The finding can be summarised and considered for PIM as follows:
- Different departments/institutions have their own preferred software package and are reluctant to shape the information with other departments/institutions. When needed information is shared via flies.
- The current spatial information is managed in several commercial packages without a unified data model. Each geospatial domain has its own description of information, even though many relate to the same physical entities or assets.
- The names, geometric representations, spatial dimensions (2D and 3D) and the attributes of the same physical objects vary between the different systems.

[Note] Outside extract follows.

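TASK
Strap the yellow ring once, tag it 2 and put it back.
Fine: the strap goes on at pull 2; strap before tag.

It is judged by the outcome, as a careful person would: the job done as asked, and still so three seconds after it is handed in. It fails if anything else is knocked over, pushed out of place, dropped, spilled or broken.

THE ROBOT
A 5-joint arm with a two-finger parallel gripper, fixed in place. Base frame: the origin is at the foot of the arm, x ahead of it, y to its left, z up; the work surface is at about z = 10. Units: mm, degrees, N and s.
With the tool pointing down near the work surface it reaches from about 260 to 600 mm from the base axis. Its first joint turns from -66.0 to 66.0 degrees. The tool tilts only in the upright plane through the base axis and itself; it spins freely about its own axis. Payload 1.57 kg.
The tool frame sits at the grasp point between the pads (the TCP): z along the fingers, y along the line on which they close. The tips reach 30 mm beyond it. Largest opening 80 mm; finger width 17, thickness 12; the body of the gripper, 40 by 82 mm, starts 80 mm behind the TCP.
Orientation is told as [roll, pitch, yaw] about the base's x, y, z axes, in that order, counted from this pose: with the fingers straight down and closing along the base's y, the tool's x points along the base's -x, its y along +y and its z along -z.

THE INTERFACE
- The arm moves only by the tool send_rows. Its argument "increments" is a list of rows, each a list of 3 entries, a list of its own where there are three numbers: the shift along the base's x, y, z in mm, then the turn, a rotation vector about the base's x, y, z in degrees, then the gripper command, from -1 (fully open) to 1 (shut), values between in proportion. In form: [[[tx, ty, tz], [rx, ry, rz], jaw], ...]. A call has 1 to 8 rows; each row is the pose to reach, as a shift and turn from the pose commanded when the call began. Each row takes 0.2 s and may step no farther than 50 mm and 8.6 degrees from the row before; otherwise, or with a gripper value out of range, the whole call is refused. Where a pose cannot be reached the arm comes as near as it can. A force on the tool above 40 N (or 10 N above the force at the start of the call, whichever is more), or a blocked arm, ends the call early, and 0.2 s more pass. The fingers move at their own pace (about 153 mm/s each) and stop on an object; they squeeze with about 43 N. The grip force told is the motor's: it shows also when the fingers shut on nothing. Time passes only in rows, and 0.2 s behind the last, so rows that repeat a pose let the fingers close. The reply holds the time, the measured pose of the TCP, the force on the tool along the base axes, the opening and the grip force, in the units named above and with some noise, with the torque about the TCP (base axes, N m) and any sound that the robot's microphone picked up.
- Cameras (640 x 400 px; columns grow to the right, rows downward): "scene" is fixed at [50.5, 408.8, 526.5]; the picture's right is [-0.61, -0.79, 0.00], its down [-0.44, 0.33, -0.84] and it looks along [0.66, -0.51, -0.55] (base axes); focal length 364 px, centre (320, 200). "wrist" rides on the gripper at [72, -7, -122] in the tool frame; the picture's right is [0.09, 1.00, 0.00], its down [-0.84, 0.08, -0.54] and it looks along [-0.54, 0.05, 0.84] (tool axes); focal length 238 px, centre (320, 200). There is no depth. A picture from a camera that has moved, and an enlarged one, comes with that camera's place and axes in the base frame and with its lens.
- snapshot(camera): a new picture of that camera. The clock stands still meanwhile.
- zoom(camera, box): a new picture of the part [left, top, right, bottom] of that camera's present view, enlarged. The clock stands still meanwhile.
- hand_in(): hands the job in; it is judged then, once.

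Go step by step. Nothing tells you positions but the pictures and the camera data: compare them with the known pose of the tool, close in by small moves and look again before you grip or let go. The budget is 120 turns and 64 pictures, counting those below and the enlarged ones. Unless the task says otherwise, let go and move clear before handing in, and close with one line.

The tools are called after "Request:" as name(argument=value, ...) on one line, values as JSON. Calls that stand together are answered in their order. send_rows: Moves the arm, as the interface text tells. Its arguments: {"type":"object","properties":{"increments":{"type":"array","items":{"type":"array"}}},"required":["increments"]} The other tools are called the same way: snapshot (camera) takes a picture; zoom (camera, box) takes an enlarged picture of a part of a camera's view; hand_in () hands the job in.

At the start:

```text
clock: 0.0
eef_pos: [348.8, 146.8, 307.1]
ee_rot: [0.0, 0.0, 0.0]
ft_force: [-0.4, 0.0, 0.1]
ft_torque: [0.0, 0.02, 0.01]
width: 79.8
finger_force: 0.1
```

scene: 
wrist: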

- Many of the datasets are in local coordinate systems (i.e. BIMs and Archibus floor plans), i.e. they are not geo-referenced.
- The terrain is not considered in any of the software packages. Even when 3D objects are maintained, they are located on a horizontal plane. A terrain model when available is seen as one individual object. Streets, buildings, stairs, etc. are not integrated in the terrain. The depth of underground utility networks is relative to the surface, but is not maintained with x,y,z coordinates.
- Topology, or validity, of objects is not maintained in any of the datasets.
- There is no protocol for data exchange between different software packages. The exchange is based on files, which often leads to loss of data (e.g. attributes).
- There is no clear procedure for data update and management of temporal objects. Procedures, when exist, are manual and time-consuming.